[meteorite-list] Water in space

Chris Peterson clp at alumni.caltech.edu
Tue May 31 16:32:22 EDT 2005


It depends on what form the water is in. In the case of meteorites, surely 
it is in various hydrates. It is far easier to dry out a meteorite in the 
vacuum of space than it is on the Earth, wouldn't you agree? So if the 
bonding of water in the hydrates is strong enough to prevent the former, 
certainly it is strong enough to prevent the latter, also. That kind of 
water storage is quite different from the sponge effect you observed, which 
is probably simple capturing of liquid by capillary action in a porous 
structure.

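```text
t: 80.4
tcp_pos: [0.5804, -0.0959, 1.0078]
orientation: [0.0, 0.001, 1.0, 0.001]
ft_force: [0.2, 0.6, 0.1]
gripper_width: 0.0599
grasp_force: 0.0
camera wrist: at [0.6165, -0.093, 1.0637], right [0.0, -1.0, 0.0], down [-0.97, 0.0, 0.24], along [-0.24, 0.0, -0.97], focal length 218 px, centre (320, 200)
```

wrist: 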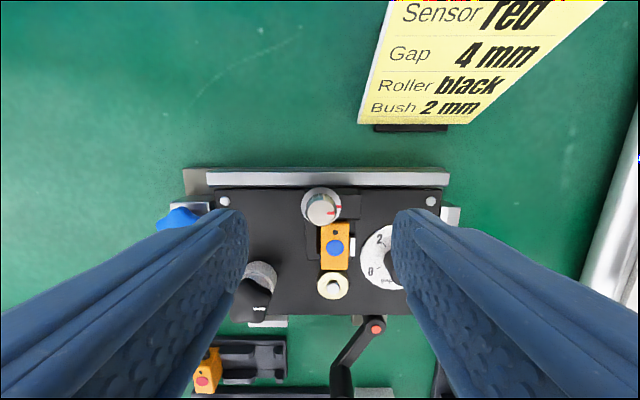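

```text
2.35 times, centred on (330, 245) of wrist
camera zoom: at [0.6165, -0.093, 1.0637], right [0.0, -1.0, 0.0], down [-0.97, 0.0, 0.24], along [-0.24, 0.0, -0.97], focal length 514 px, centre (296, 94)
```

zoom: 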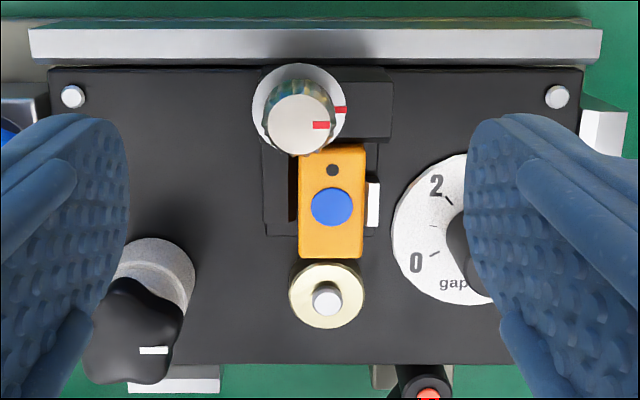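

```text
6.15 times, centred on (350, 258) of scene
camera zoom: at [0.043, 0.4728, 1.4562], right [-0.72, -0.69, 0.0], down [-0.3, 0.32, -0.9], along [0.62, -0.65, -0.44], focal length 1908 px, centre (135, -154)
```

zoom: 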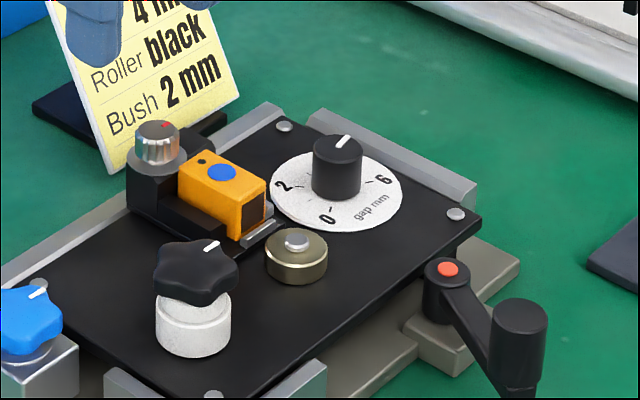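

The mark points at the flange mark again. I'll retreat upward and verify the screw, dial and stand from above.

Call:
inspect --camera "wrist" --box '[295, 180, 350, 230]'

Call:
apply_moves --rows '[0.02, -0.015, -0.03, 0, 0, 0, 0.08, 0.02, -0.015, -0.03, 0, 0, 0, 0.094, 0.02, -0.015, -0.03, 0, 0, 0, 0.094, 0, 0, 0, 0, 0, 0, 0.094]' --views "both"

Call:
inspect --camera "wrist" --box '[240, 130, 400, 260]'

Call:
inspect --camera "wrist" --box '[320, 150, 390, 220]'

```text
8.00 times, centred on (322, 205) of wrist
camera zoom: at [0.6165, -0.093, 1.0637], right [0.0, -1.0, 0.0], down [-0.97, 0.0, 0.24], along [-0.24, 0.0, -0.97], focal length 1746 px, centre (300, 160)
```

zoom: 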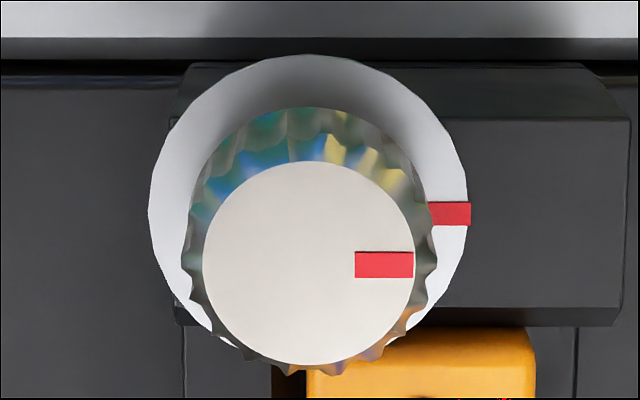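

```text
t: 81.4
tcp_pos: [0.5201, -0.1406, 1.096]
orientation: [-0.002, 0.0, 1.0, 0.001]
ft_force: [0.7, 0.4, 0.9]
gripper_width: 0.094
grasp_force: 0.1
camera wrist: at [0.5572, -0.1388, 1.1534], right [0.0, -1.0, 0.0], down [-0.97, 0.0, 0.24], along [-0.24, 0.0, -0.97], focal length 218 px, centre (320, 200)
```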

Storage in hydrates is likely to be quite stable; storage as 
liquid is not.

Chris

*****************************************
Chris L Peterson
Cloudbait Observatory
http://www.cloudbait.com


----- Original Message ----- 
From: "Tom Knudson" <peregrineflier at npgcable.com>
To: <Meteorite-list at meteoritecentral.com>; <bernd.pauli at paulinet.de>
Sent: Tuesday, May 31, 2005 2:22 PM
Subject: Re: [meteorite-list] Water in space


> Okay, there is water in space.
> "CI carbonaceous chondrites ... contain the highest percentage of water
> - 20 percent - of any carbonaceous meteorite. When heated in a closed
> container, the water is easily driven off and condenses on the side of
> the enclosing vessel."
>
> Next logical question, how could a meteorite be on earth more than a day 
> or
> two and not have it's water evaporated?  Then, how does it not soak up
> terrestrial moisture?
>   I once cut an Allende and soaked it in Alcohol.  When I took it out of
> the alcohol, I let it air dry for a few minutes and then I weighed the
> slices, recorded the weights and put them under the heat lamp.  A few days
> later, I was sorting out the slices by weight and freaked out, all my
> weights were off by a tenth of a gram. I figured out the missing weight 
> was
> the alcohol. To test it, I resoaked a slice and got the original weight 
> and
> weighed it over the next few hours and it returned to it's lesser weight.
>  So I concluded, Allendes make great sponges and I make sure they are dry
> before weighing them.
>  It sure makes me wonder how they could keep space water in them if they
> were not picked up immediately after the fall?